── Source extract ──

After completing this unit, you’ll be able to:
  • Describe the impact of onboarding sales reps on your company’s reps and managers.
  • Gather details about the sales process from experts at your company.
  • Create a functional sales path for your sales reps.

Get Sales Reps to Adopt Your Company’s Sales Processes

Onboarding sales reps quickly can be a challenge, because every company has its own sales process.

Take, for example, the emerging solar energy systems provider Ursa Major Solar. They have a few sales reps who can sell like the dickens. But the company is growing, and as great as they are, the existing sales team needs help. So they hired two new reps, Erin and Lance, who have decent selling experience already.

Even though Erin and Lance know how to sell well, they’re not familiar with sales processes at Ursa Major.

That’s where Maria, the Salesforce admin, comes in. Maria learned that Salesforce includes a feature that helps reps adopt her company’s sales processes. It’s called Sales Path, and it’s available for working leads and opportunities.

Understand Path's Benefits

When Maria sets up Path for her teams, she guides sales reps so they sell the way Ursa Major sales managers want. Maria’s work helps the company’s sales reps qualify their leads and close their deals—from anywhere and with fewer delays.
Who benefits from Path? How?
Sales reps Reps learn the steps necessary to keep the sales process moving along. And reps can eliminate any steps that aren’t a part of the sales processes at their company.

The reps at Ursa Major like Path because it helps them focus on what matters most to qualify leads and win deals.

Sales managers Managers keep their reps aligned with the sales processes unique to their company.

Sales paths help managers identify star performers and the ones who need a bit more guidance.

What Makes Up a Path in Salesforce

A path gives reps a visual representation of the stages required for working through a sales process. The paths you create for your sales teams can include:
  • Key fields that reps complete before moving to the next stage in the sales process
  • Best practices
  • Words of encouragement to keep your reps pumped
  • Links to relevant Chatter posts
  • Policy reminders
  • Even potential gotchas
For now, Maria wants to focus on paths for leads. She maintains two record types for them: one for solar energy systems sales and one for service plans. In Maria’s situation, she can serve her sales teams best with two paths. That’s because qualifying leads for solar energy system sales is different from qualifying leads for the plans to service the solar energy systems. But that’s fine! Maria can tailor each path so her sales reps can make the most of their leads.

───
── Data section ──

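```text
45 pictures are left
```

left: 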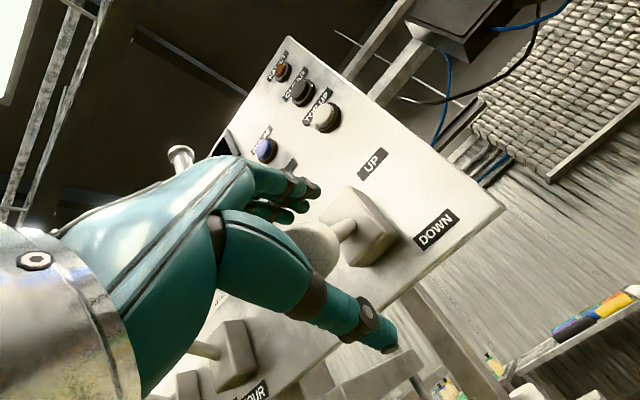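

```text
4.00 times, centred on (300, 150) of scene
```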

───

[Requests]:
1. Reproduce the wording of the source extract between "Even though Erin" and "with fewer delays.", with both ends included.
2. Add the next paragraphs of the source extract.

[Answers to the tasks]:
1.
Even though Erin and Lance know how to sell well, they’re not familiar with sales processes at Ursa Major.

That’s where Maria, the Salesforce admin, comes in. Maria learned that Salesforce includes a feature that helps reps adopt her company’s sales processes. It’s called Sales Path, and it’s available for working leads and opportunities.

Understand Path's Benefits

When Maria sets up Path for her teams, she guides sales reps so they sell the way Ursa Major sales managers want. Maria’s work helps the company’s sales reps qualify their leads and close their deals—from anywhere and with fewer delays.

2.
Plan Path with Sales Management

Maria has lots on her plate. In addition to administering sales features, she administers service and collaboration features in Salesforce. So she’s the first to admit that she doesn’t know everything about her company’s sales processes. To work smart, she pulls in the experts—sales management.

She knows the sales manager, Lincoln, who’s down the hall. On a Friday afternoon, Maria tracks down Lincoln, just as he’s about to stream some smooth jazz. Maria tells him about Path and how it can help his sales team adopt their sales process and close more deals. Lincoln’s eager to help.

Maria tells Lincoln about Path

Maria asks Lincoln about specific details that he requires for his sales reps to cover as they work through each step of the sales process. The timing for this conversation is ideal, because Lincoln wants to freshen up their sales processes in Salesforce anyway. He tells Maria about five steps in their sales processes.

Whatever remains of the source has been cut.